What is being asked — Every line in the listing below from the one with "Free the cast" through the one with "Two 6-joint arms" is to be reproduced exactly, both ends included; leave out the rest.

Dataset section —
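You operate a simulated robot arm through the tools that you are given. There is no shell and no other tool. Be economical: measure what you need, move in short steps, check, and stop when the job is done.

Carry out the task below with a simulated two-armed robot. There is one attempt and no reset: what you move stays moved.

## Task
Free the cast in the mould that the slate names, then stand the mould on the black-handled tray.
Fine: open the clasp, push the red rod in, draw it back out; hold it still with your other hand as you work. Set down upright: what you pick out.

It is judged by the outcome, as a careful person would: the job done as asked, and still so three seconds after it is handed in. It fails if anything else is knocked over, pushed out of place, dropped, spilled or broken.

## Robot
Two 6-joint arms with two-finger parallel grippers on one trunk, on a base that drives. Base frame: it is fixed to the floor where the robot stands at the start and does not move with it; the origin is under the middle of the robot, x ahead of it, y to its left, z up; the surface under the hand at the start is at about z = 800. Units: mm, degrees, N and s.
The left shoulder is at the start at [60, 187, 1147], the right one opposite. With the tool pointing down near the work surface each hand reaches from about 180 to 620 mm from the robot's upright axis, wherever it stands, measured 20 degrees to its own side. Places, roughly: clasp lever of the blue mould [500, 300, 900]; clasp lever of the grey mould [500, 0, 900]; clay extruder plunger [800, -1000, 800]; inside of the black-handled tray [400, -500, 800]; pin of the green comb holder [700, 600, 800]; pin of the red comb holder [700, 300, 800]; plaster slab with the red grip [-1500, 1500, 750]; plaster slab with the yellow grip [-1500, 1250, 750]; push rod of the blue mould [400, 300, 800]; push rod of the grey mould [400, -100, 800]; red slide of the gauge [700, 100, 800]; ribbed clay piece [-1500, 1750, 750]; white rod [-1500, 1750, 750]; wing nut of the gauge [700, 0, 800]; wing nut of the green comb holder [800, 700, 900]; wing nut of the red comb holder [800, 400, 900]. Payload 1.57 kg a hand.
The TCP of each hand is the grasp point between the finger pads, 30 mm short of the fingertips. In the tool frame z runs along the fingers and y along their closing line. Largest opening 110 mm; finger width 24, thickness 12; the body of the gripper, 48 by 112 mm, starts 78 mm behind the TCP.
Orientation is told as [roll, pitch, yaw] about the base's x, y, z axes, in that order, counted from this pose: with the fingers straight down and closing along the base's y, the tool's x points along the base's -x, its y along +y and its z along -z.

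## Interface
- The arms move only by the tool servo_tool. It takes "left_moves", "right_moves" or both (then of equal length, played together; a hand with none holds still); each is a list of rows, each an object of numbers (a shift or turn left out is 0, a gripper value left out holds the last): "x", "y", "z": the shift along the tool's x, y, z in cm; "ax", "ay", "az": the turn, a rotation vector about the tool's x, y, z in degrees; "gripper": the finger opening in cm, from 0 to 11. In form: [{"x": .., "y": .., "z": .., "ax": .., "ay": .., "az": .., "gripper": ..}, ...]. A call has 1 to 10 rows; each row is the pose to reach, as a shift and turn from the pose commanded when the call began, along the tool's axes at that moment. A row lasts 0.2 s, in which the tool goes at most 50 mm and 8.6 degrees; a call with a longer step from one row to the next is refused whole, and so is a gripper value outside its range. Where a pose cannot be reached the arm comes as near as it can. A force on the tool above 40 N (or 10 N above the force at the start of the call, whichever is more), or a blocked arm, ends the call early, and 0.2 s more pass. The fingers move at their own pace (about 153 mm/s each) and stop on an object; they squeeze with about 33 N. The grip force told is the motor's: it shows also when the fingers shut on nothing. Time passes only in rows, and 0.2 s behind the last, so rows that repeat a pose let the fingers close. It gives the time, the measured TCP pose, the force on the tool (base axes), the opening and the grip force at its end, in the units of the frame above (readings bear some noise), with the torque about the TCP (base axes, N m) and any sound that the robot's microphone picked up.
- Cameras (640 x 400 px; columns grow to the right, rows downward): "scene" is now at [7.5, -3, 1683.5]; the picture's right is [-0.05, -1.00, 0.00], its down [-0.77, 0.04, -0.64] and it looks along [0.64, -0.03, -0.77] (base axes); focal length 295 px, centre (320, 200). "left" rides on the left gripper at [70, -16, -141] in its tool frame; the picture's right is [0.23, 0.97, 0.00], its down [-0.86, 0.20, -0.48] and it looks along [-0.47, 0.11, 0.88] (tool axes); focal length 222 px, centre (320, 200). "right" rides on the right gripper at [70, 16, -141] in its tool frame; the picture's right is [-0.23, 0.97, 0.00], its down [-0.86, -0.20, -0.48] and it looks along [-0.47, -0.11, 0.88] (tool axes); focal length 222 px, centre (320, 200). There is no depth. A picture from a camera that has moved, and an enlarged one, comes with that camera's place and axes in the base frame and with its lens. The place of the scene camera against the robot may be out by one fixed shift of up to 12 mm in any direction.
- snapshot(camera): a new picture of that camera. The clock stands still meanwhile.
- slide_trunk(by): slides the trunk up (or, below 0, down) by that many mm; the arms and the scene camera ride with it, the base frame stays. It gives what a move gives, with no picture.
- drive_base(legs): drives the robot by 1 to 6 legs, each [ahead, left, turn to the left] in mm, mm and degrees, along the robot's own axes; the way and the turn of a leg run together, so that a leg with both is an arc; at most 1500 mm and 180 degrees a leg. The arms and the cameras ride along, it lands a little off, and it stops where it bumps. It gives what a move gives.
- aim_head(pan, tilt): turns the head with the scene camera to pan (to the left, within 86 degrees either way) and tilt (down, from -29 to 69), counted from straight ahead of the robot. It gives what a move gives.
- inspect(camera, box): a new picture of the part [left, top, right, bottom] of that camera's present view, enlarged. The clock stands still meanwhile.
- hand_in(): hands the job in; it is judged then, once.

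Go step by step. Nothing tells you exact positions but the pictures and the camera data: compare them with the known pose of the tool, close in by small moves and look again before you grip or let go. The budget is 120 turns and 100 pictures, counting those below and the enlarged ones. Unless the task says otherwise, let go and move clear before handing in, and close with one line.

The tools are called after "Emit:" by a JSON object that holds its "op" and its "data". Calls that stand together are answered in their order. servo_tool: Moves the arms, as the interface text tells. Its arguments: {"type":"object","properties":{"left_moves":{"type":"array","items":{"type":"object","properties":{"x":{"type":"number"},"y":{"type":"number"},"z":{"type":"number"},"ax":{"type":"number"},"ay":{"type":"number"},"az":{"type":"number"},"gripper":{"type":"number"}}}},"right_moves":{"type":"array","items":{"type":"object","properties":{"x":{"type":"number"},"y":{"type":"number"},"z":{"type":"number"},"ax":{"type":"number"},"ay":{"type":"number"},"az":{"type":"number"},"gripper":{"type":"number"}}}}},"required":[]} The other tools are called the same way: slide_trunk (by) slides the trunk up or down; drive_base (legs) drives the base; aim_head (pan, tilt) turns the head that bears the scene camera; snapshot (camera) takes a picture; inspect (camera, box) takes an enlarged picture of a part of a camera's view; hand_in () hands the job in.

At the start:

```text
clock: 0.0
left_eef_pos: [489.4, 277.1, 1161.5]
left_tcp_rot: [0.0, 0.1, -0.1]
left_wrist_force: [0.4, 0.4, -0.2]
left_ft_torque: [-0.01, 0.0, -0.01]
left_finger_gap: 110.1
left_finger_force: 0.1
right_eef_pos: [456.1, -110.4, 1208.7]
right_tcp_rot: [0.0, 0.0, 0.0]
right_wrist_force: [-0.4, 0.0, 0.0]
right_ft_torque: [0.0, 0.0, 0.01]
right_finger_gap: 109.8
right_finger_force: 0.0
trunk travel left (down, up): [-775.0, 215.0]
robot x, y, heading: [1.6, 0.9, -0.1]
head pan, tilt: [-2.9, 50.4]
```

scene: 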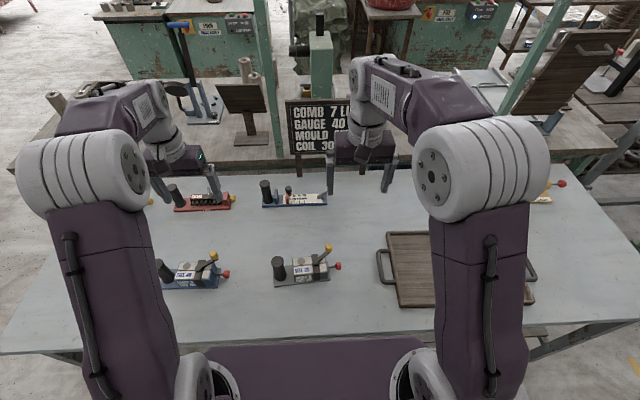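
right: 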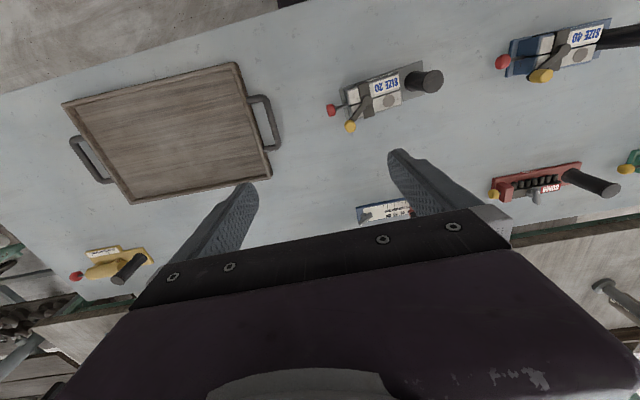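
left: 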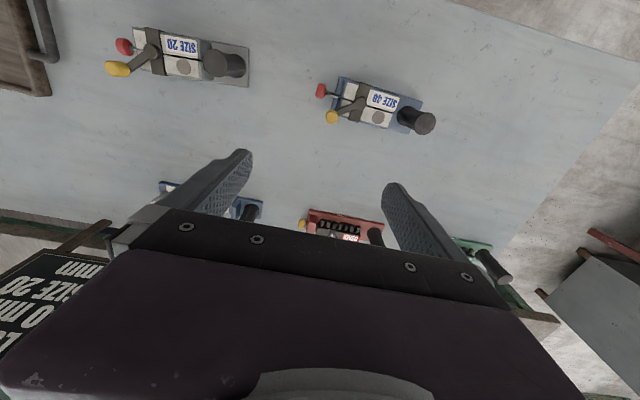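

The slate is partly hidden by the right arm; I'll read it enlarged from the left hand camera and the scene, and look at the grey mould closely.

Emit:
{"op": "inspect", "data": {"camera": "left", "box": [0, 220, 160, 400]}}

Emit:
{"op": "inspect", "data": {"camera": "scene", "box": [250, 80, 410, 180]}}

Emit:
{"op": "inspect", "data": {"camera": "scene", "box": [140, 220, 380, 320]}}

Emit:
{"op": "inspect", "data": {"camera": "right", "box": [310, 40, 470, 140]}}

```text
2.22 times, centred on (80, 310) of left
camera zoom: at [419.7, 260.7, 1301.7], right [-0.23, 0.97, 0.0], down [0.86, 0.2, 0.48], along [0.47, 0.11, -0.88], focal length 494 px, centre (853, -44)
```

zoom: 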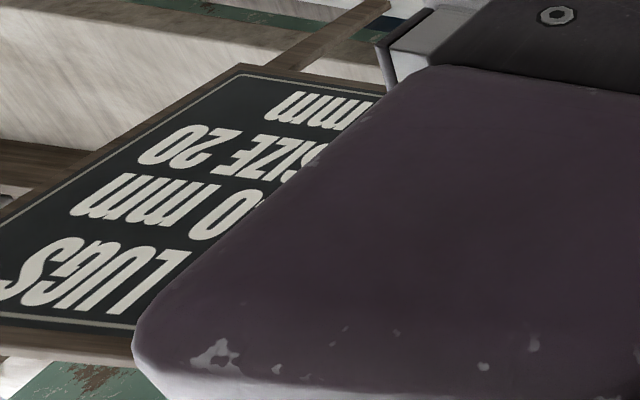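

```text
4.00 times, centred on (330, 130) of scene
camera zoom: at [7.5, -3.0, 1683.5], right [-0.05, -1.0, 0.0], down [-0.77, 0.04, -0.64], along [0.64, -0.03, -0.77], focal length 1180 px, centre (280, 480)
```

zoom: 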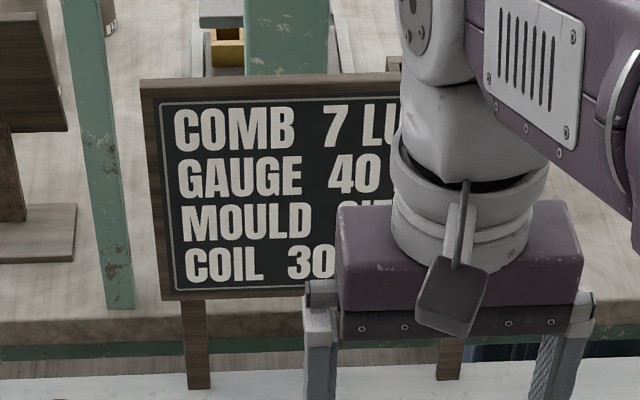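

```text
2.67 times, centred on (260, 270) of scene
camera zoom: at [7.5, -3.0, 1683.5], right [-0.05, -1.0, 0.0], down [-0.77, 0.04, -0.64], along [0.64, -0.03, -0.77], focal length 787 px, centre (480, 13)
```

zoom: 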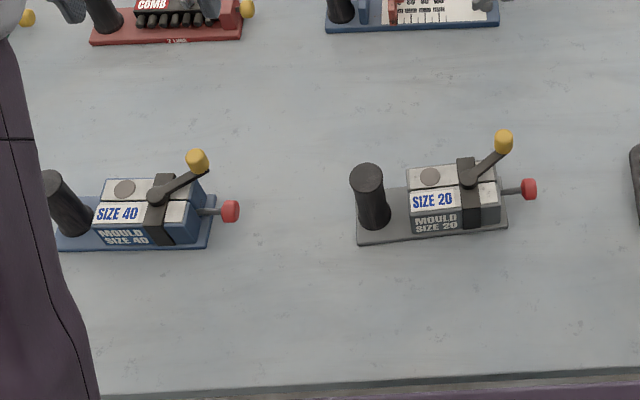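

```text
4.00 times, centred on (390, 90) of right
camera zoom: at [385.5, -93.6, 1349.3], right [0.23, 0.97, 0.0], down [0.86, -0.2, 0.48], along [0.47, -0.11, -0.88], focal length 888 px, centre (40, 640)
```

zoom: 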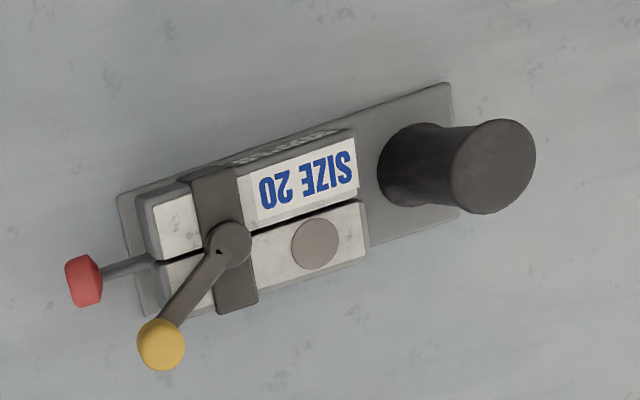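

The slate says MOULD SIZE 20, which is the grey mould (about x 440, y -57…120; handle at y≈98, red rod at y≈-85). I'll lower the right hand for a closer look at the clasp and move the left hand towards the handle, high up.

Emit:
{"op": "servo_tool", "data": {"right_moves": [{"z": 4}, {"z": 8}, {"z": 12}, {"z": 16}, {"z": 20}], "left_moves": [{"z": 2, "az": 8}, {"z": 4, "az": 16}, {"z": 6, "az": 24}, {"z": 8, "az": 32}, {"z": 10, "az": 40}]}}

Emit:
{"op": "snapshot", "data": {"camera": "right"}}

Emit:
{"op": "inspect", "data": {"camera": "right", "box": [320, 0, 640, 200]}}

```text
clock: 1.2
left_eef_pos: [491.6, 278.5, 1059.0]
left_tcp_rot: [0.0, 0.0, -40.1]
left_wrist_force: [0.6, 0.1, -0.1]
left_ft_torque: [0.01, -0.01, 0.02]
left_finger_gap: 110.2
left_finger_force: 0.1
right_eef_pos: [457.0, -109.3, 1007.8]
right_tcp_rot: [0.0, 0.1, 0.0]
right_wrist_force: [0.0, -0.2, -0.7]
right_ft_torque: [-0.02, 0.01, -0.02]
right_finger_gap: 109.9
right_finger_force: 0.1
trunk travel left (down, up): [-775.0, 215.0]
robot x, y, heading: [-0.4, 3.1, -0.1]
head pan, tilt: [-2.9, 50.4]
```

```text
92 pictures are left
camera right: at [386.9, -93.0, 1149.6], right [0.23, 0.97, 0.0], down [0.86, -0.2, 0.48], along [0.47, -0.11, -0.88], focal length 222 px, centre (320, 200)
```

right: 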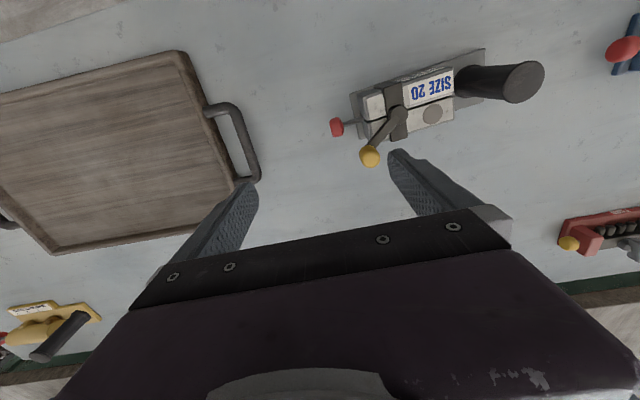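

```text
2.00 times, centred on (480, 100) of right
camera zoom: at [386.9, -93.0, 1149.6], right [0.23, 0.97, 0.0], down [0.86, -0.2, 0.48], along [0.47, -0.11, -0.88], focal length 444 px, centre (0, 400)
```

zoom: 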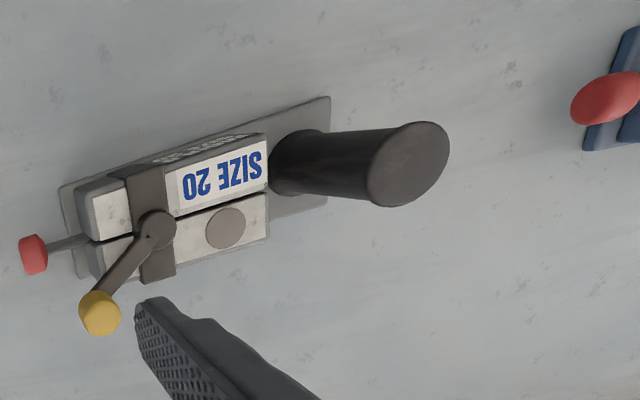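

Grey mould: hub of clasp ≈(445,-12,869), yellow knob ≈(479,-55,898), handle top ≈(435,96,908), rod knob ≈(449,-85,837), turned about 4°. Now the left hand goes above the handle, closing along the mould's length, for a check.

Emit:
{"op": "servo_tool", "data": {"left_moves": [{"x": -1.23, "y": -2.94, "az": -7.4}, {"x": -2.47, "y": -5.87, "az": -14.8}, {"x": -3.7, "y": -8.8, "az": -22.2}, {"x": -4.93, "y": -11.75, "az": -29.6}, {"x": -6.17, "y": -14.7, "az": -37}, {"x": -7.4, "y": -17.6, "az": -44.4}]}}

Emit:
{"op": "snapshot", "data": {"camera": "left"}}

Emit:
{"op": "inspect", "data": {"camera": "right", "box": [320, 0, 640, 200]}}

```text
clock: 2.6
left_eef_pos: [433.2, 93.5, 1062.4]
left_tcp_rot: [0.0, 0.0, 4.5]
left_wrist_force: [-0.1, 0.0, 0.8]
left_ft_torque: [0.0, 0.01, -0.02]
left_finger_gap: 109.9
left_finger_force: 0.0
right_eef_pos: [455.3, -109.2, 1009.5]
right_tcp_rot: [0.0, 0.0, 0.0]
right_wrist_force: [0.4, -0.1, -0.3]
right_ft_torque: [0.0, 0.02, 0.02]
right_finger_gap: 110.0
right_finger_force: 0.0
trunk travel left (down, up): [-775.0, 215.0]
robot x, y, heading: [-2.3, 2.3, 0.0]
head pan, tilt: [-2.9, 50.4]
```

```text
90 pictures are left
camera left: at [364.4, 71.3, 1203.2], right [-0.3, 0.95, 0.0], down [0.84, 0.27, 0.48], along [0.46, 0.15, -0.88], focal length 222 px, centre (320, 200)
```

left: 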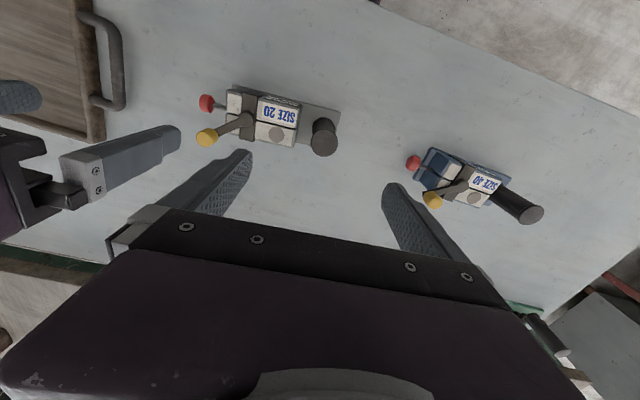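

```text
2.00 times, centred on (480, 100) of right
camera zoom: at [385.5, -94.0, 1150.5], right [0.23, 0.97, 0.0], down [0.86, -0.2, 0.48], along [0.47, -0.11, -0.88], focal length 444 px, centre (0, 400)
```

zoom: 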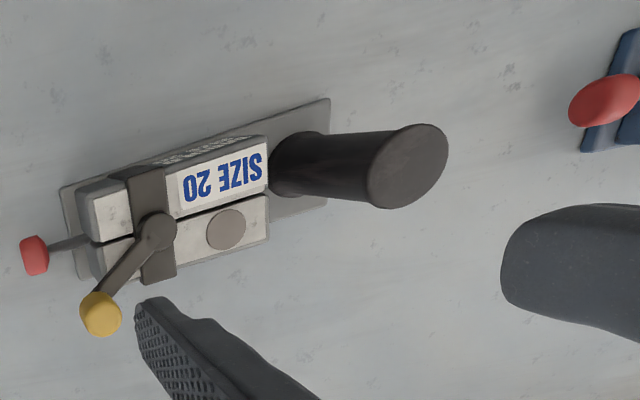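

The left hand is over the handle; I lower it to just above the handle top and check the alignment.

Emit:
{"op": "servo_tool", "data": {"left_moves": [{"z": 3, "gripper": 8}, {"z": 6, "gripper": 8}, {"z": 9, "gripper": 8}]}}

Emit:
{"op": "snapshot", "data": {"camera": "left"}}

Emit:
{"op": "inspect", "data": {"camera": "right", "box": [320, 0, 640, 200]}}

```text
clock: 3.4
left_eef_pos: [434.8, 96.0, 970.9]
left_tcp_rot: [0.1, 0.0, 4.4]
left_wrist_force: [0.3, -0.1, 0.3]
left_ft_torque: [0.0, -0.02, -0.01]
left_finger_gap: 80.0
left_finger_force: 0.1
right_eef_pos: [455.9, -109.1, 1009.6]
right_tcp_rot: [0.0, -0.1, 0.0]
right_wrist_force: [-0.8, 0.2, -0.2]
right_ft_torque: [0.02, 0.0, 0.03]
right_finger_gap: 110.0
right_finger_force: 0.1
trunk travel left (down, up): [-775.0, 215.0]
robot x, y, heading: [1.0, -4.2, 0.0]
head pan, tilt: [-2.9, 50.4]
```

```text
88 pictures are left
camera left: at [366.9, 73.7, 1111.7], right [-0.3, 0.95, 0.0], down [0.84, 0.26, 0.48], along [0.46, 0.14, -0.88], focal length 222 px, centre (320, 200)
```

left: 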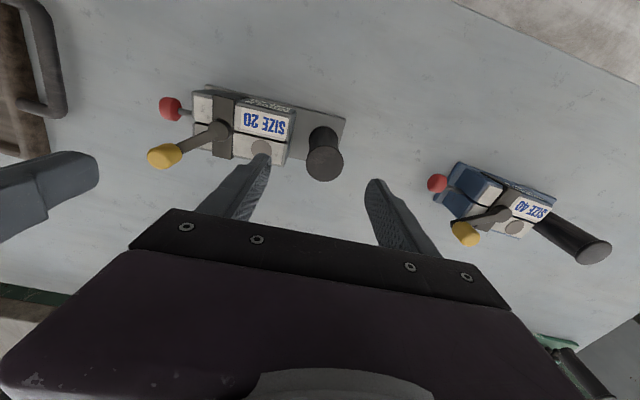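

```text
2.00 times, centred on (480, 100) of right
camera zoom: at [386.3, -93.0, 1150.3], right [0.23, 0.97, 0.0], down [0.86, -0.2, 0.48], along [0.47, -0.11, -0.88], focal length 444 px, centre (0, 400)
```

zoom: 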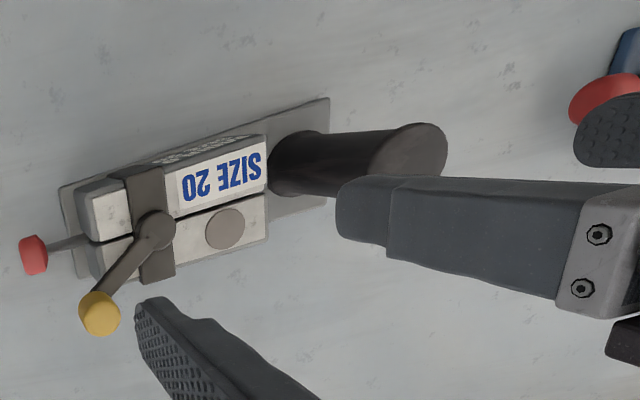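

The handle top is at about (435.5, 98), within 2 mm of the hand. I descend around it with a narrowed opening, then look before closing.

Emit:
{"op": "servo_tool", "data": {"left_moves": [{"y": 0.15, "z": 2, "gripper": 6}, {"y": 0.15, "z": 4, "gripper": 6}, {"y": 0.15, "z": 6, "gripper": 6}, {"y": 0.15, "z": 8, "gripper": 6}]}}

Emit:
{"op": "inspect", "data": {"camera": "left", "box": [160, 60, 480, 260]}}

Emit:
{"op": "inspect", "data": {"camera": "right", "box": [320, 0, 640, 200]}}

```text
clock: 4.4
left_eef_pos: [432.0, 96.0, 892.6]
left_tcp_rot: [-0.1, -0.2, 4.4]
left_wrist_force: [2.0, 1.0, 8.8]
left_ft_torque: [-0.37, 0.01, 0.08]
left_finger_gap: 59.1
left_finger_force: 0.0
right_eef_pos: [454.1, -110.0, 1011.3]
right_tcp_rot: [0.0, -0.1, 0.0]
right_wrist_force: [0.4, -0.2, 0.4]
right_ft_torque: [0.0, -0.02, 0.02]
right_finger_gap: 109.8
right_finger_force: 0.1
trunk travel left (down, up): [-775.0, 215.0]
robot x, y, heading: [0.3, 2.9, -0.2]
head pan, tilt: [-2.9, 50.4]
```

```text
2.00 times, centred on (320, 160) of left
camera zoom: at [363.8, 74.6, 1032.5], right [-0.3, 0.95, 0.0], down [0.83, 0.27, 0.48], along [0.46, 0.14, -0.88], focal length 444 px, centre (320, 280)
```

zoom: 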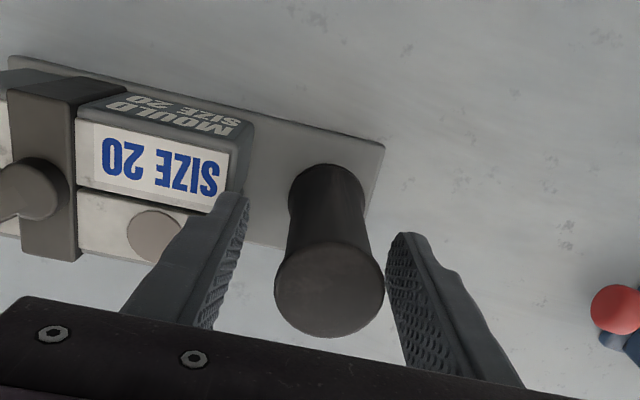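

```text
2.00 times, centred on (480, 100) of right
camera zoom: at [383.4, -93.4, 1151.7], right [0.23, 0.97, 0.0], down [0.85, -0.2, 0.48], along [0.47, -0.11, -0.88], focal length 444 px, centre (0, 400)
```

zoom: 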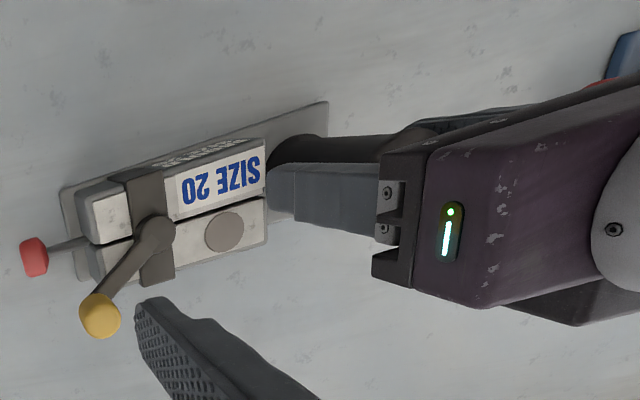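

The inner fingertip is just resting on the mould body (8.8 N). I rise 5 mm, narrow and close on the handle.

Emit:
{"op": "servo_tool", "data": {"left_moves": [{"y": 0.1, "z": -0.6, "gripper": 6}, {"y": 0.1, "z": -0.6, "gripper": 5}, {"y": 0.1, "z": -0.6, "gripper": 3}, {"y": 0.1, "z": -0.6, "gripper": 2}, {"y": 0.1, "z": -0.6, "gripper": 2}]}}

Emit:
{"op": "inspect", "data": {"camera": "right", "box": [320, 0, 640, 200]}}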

Task output —
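Free the cast in the mould that the slate names, then stand the mould on the black-handled tray.
Fine: open the clasp, push the red rod in, draw it back out; hold it still with your other hand as you work. Set down upright: what you pick out.

It is judged by the outcome, as a careful person would: the job done as asked, and still so three seconds after it is handed in. It fails if anything else is knocked over, pushed out of place, dropped, spilled or broken.

## Robot
Two 6-joint arms with two-finger parallel grippers on one trunk, on a base that drives. Base frame: it is fixed to the floor where the robot stands at the start and does not move with it; the origin is under the middle of the robot, x ahead of it, y to its left, z up; the surface under the hand at the start is at about z = 800. Units: mm, degrees, N and s.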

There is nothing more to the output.